The house always wins in online gambling

Hindustan Times
 
The house always wins in online gambling
Wild Casino

The return of international football tournaments in front of a live crowd is worth cheering, with the star power of Cristiano Ronaldo and Kylian Mbappe bringing fans out in droves to bars and pubs eager to make up for a lost pandemic year.

Less cheerful is the fact many fans remain glued to their screens wherever they are judging by the boom in online gambling fueled by the easy smartphone betting and seductive advertising that captivated many during lockdown. With awareness of mental health, stress and the public-health costs of gambling addiction on the rise amid Covid-19, it’s a cue to consider whether current rules are tough enough.

Having a captive audience with cash to spare has been good for business: France, whose national team is the bookmakers’ favourite to win the UEFA European Football Championship, posted a record 2.2 billion euros ($2.6 billion) in online sporting bets in the first three months of the year. The U.K., Europe’s top online gambling market, is also breaking records with events like the Grand National horserace. Shares of Ladbrokes owner Entain Plc and lottery operator La Francaise des Jeux have soared on rising profits.

Yet if the camaraderie of a tentpole sports event is increasingly linked to quick-fire bets everywhere, it’s also thanks to a flood of breezy promotions, ads, time-limited bets and celebrity sponsorships that incite people to bet with few reminders of the risks.
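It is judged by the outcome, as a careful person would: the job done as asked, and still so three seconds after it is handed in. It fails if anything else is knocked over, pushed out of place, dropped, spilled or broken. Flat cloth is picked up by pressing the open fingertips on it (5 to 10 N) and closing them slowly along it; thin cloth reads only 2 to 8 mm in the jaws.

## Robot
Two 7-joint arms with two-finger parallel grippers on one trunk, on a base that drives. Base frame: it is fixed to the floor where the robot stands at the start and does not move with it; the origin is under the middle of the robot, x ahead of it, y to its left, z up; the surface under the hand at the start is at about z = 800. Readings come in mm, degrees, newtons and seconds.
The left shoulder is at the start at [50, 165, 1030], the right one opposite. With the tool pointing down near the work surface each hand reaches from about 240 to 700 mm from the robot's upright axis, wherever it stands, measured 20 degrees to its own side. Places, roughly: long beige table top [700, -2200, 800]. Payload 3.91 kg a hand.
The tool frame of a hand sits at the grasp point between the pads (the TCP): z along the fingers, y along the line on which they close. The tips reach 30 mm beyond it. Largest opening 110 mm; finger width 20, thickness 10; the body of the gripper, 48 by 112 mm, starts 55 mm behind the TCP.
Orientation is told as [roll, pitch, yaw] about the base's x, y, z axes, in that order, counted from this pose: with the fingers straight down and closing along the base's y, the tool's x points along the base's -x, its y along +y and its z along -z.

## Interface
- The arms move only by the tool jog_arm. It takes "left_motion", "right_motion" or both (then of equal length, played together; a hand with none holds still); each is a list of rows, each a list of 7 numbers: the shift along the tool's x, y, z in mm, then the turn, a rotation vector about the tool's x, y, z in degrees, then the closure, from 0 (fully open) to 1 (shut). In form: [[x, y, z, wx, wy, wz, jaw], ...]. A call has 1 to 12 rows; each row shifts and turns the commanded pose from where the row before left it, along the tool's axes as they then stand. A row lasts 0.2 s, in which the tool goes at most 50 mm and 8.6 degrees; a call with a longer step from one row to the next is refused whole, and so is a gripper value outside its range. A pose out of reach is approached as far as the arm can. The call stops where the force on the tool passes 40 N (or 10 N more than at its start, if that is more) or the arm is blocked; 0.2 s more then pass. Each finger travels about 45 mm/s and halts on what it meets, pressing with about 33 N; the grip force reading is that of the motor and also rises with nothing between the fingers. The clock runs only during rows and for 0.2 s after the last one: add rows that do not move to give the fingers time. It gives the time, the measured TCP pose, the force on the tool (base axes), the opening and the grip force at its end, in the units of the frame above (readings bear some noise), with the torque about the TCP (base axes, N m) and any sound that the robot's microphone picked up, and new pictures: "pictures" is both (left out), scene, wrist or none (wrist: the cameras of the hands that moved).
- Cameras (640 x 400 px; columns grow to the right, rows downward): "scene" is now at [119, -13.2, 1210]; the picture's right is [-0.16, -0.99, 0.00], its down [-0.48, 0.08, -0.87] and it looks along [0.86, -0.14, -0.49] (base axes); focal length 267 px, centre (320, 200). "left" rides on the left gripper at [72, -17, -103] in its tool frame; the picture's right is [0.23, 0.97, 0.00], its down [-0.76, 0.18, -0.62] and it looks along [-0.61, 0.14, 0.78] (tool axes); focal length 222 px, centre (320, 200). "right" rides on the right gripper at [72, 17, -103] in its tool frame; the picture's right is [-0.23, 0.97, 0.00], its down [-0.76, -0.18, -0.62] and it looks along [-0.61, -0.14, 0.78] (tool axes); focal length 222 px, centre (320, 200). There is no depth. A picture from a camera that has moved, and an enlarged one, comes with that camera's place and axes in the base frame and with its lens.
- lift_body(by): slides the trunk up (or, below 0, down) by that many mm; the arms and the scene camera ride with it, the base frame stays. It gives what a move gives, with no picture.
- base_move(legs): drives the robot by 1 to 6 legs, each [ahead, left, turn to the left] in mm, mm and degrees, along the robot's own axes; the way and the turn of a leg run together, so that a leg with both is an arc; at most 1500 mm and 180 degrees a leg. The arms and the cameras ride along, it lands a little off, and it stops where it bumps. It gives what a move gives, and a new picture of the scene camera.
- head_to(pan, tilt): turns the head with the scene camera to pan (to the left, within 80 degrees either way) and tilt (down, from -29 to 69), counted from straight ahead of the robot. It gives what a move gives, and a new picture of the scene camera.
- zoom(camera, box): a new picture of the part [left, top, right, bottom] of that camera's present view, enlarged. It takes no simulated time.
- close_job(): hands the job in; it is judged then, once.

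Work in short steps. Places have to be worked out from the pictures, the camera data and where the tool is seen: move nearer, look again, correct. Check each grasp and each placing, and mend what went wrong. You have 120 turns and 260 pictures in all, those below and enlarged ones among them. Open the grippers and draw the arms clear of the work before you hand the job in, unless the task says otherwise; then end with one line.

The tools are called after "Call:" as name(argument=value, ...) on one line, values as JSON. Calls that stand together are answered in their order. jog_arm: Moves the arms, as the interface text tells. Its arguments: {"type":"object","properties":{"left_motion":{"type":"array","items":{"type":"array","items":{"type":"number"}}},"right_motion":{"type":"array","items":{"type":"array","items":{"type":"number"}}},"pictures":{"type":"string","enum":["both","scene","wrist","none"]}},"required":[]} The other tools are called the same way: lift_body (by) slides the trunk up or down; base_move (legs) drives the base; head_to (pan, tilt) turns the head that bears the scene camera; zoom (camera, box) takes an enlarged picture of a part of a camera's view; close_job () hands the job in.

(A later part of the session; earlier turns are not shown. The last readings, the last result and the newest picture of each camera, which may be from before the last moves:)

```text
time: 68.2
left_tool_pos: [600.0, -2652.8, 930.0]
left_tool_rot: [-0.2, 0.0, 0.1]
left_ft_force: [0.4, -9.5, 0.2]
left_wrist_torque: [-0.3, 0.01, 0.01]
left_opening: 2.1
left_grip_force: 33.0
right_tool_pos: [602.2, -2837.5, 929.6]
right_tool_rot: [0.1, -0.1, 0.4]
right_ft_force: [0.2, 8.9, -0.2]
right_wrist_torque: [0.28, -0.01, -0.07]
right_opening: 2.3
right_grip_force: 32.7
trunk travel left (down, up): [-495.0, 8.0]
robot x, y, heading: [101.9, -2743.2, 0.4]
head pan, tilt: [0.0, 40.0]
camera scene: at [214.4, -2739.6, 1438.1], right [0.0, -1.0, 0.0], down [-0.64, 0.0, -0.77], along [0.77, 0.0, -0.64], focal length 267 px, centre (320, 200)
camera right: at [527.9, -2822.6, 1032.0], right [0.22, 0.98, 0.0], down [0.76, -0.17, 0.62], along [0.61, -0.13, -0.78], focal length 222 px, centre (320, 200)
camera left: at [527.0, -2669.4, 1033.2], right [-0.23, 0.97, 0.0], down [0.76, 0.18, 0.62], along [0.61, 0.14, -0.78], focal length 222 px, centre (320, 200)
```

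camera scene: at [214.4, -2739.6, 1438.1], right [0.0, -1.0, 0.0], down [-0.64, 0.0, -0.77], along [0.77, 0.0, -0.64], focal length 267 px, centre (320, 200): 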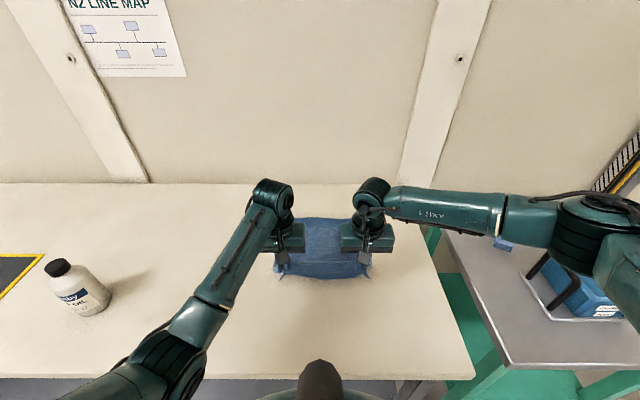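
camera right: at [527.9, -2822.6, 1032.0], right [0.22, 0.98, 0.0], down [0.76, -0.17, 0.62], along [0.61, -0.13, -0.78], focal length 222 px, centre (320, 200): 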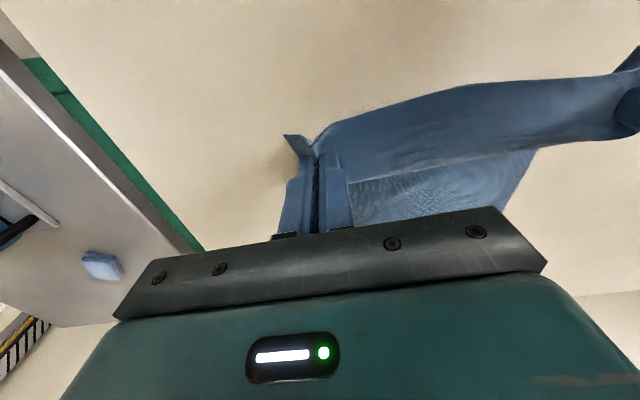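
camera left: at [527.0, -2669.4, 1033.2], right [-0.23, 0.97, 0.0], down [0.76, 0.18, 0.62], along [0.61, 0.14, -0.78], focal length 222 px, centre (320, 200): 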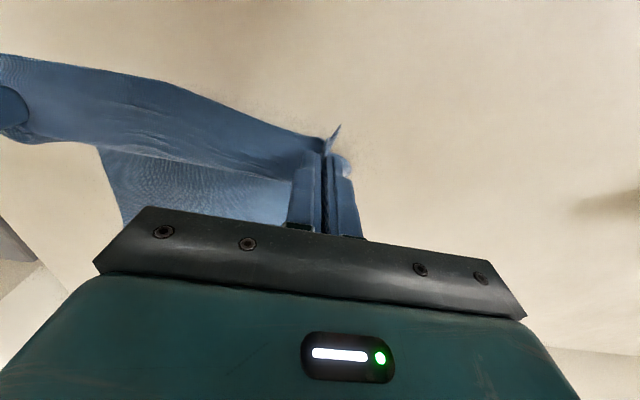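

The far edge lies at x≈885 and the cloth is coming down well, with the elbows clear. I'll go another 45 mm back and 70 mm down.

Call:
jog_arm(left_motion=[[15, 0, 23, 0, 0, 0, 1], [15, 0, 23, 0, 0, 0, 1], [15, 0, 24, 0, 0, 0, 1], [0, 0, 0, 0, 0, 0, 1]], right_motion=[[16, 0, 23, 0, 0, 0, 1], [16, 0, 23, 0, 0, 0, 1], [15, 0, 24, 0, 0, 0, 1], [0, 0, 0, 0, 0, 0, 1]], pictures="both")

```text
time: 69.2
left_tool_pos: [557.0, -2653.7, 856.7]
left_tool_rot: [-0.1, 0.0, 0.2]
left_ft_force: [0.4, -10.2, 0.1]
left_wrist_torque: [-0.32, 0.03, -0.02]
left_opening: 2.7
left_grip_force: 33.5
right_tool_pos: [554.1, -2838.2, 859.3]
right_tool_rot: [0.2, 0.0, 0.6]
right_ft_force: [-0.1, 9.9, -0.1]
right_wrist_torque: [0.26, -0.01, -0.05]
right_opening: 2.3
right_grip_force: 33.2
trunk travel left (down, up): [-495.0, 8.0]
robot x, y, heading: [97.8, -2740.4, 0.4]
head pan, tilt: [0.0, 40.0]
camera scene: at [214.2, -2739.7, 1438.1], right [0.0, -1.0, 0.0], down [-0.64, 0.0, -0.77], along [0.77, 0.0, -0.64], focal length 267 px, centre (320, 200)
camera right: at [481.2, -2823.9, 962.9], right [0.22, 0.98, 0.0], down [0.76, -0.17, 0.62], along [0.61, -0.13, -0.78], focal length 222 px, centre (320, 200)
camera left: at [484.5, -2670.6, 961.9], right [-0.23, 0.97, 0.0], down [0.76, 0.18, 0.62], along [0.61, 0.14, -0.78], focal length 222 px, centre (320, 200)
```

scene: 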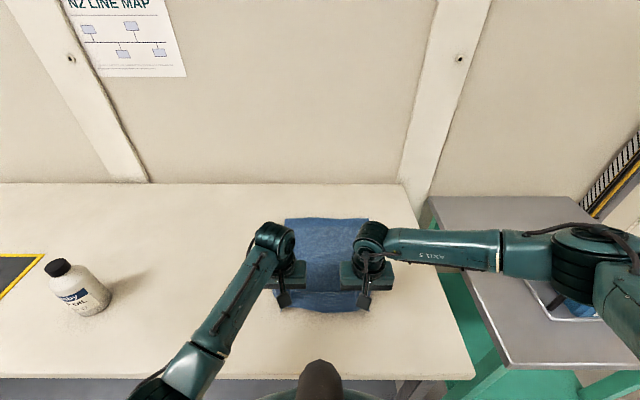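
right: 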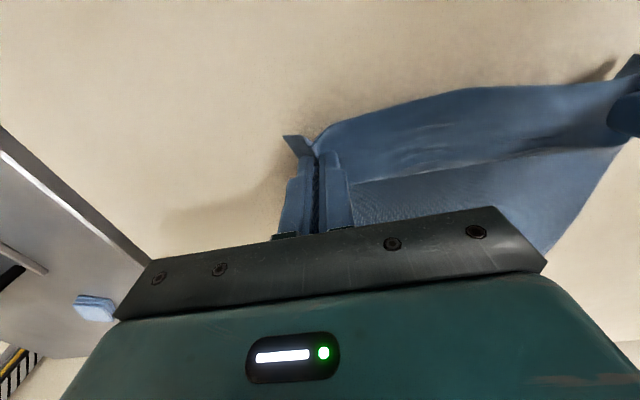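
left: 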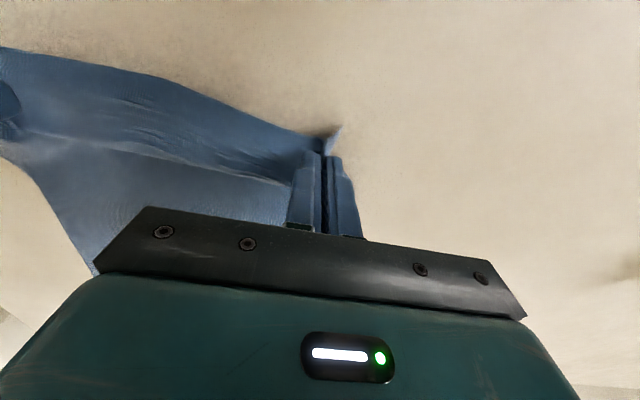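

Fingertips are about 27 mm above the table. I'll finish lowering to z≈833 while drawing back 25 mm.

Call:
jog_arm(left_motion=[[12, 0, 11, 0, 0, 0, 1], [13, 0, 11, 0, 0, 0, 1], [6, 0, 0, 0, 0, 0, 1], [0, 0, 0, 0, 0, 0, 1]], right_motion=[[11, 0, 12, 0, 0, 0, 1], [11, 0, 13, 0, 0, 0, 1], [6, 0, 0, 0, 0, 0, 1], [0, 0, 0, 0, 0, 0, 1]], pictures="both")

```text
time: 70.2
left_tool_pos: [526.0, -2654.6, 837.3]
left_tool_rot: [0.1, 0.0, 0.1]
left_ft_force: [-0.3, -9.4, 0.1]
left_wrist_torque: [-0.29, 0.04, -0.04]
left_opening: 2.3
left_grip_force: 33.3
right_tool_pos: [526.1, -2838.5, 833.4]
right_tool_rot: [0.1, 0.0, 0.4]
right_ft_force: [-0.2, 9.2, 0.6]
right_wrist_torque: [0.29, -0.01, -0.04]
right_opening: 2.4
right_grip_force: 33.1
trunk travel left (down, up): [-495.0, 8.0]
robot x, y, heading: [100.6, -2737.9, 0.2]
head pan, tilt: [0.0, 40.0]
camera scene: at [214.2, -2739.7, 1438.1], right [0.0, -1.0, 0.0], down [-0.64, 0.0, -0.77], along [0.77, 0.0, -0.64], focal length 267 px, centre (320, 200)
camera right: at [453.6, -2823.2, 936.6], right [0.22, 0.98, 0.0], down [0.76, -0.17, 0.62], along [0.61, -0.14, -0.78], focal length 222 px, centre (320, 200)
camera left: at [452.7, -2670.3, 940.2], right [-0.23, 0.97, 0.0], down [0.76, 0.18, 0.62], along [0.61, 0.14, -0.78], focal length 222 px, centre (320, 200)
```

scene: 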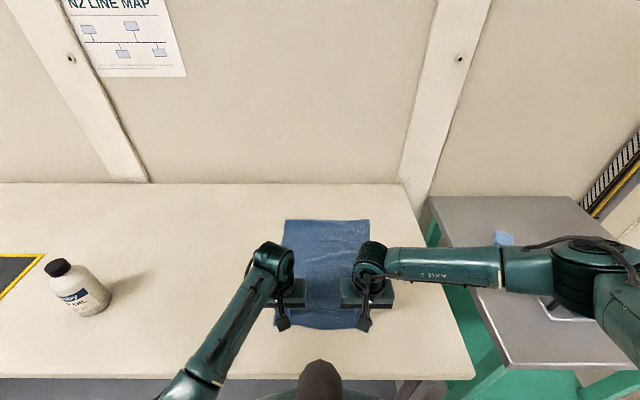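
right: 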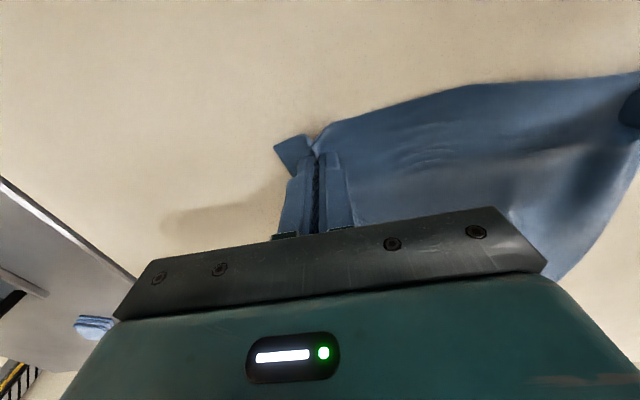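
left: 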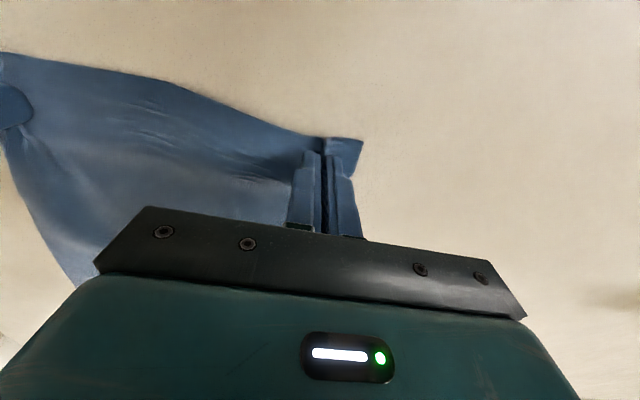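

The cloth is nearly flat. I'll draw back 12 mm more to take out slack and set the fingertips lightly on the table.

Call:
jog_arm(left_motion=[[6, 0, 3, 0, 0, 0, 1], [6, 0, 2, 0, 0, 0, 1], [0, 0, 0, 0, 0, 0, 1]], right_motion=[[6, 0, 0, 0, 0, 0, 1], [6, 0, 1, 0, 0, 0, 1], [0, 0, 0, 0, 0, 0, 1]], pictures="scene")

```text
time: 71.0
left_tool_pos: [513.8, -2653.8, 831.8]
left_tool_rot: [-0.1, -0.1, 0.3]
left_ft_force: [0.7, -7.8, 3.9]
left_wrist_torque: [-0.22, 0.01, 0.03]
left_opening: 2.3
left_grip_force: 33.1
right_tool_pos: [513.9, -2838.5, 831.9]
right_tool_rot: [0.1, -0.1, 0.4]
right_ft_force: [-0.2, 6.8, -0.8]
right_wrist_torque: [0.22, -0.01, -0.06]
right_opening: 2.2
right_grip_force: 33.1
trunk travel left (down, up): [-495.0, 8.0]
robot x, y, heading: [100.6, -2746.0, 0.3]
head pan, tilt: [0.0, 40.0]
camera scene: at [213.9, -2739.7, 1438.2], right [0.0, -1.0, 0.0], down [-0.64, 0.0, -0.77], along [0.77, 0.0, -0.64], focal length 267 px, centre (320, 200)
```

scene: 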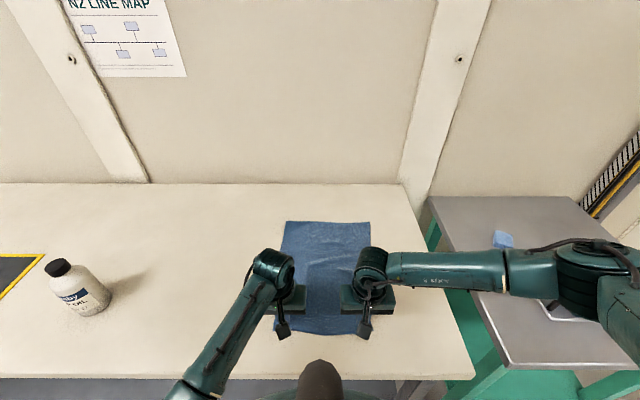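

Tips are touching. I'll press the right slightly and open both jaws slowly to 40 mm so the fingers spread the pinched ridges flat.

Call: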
While a mix of rules and voluntary restraint from the operators themselves are supposed to keep things in check, it’s time to heed persistent warnings from public-health experts that children and problem gamblers aren’t being protected enough.

The content of these ads can cross the line: One recently-scrapped betting campaign in France depicted a young winner carried aloft through his neighbourhood as his elders respectfully kneeled before him. But even less egregious ads give off unrealistic vibes of skills-based windfalls that hardly reflect reality. Industry heavyweights’ gross margins of more than 40% show the house has a tendency to win. “If you’re playing more, you’re losing more,” Ladbrokes’s former boss said last year, adding that 99% of his customers lost.

Branding and advertising that aim to normalize gambling and sports betting have succeeded through ubiquitous logos and tweets. Measures like a voluntary “whistle-to-whistle” ban on in-match television advertising in the U.K., where the industry spends 1.5 billion pounds ($2 billion) a year, mean little next to social media and team sponsorships. Top psychiatrists have warned it’s a public-health risk reminiscent of tobacco ads.

Operators are keen to promote what their business gives back to the economy: The European Gaming and Betting Association says its members in 2019 held 145 licenses across the continent and invested 107.1 million euros in sport sponsorships. That won’t go unnoticed post Covid-19. New York Governor Andrew Cuomo sees sports betting as a way to boost tax, while huge losses racked up by the likes of the U.K.’s Premier League will need filling.

But at a time when athletes are becoming more outspoken over the products they sponsor, and as social attitudes even in bet-friendly Britain are hardening against glitzy gambling promotions, momentum is likely to build behind tougher rules. Focusing solely on education and research to preserve individual responsibility isn’t going to cut it when data suggests the problem gambling could affect almost 1.4 million Brits.

An outright ban on gambling advertising, as seen in Italy, isn’t likely to see wide take-up and might work better as a threat than reality. But a ban on gambling sponsorships of sports teams, approved in Spain and under review in the U.K., could gain traction. Right now, too much responsibility lies in the hands of individual clubs that can’t easily afford to turn down 5 to 10 million pounds. Norwich City recently ended its deal with online casino BK8 after fan uproar over the company’s sexualized marketing materials.

Gambling companies might protest, but they may also appreciate a releveling of the marketing playing field against rivals. But the real pressure, as sports-marketing expert Richard Denton of the Johan Cruyff Institute points out, will be on the soccer teams whose attempts at pulling other revenue levers (such as the Super League) haven’t always worked. When Formula 1’s tobacco sponsorship ended in 2005, it sparked a business-model revamp to make up for the shortfall. Other sports will need time and support to make similar changes.

Any new rules should be imposed carefully, and fairly, but given the social harms at stake, they’re worth a punt.